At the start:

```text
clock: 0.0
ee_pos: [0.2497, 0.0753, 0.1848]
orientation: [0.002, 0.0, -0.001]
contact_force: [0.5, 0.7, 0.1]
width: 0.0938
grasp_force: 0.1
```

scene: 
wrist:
----
Without leaving anything out, quote all the data.

## Result of this exercise
At the start:

```text
clock: 0.0
ee_pos: [0.2497, 0.0753, 0.1848]
orientation: [0.002, 0.0, -0.001]
contact_force: [0.5, 0.7, 0.1]
width: 0.0938
grasp_force: 0.1
```

scene: 
wrist:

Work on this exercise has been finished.